**Passage provided**
════════════════════
[MD] Taking words Seriously
Matt Kundert
pirsigaffliction at hotmail.com
Fri Oct 14 15:08:43 PDT 2011
Hi Dave,
DMB said:
The similarities between their terms, labels and ideas are so obvious
to me that I'm really quite stunned by your baffled reaction. When
this is added to the fact that you almost always delete all the
evidence and the explanations from your responses, it does seem
like you are simply being contemptuous, disingenuous and evasive.
Why do you refuse to engage the substance of this debate? How
many times have you bailed out?
Matt:
Me, bailed out? I asked you to explain your line of reasoning and you
called me disingenuous. I didn't want to assume I understood your
line of reasoning, so I requested it. All I know is that your conclusion
didn't scan with my understanding of any of the principle players on
the field. But you don't give me your line of reasoning, you give me
quotes, which is like saying (as you do say), "See? See?" But I don't
see what you do. So explain it to me. It'd be like getting a paper
from a student with just quotes. I know what _I_ think it means, I
want to know what _you_ think it means. However, since I know
your answer is "it means you and Rorty are incompatible with
Pirsig," what I'm really requesting is a more patient explication about
how you've come to that conclusion (on this particular issue). (And
really, it shouldn't even be about Rorty. It should be about me.)
════════════════════
**Recorded information**
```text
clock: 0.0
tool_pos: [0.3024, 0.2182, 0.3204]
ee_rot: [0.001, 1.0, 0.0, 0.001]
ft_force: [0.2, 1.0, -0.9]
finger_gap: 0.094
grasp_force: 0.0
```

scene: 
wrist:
════════════════════
**Short task**
Supply the part of the passage provided that comes after its last sentence.

**Answer for the task**
(And by the way, your post seems to be all about implying that I don't
understand, as I quote you above, "the similarities between" Pirsig,
James, and Dewey, and maybe others, but when has that ever been
at issue between us? _That_ seems to be downright disingenuous,
but I should rather take your word. And that means that we really
have been talking way _way_ past each other.)
So, what I've posted below is where things ended, the post you
responded with your assertion that I'm being disingenuous. In that
post I tried to patiently explain how I handle (I think just about) all of
your arguments from the posts before. In fact, I tried in the post to
explicitly note that I believed I was trying to say something about
everything since you've often asserted that I'm being "evasive"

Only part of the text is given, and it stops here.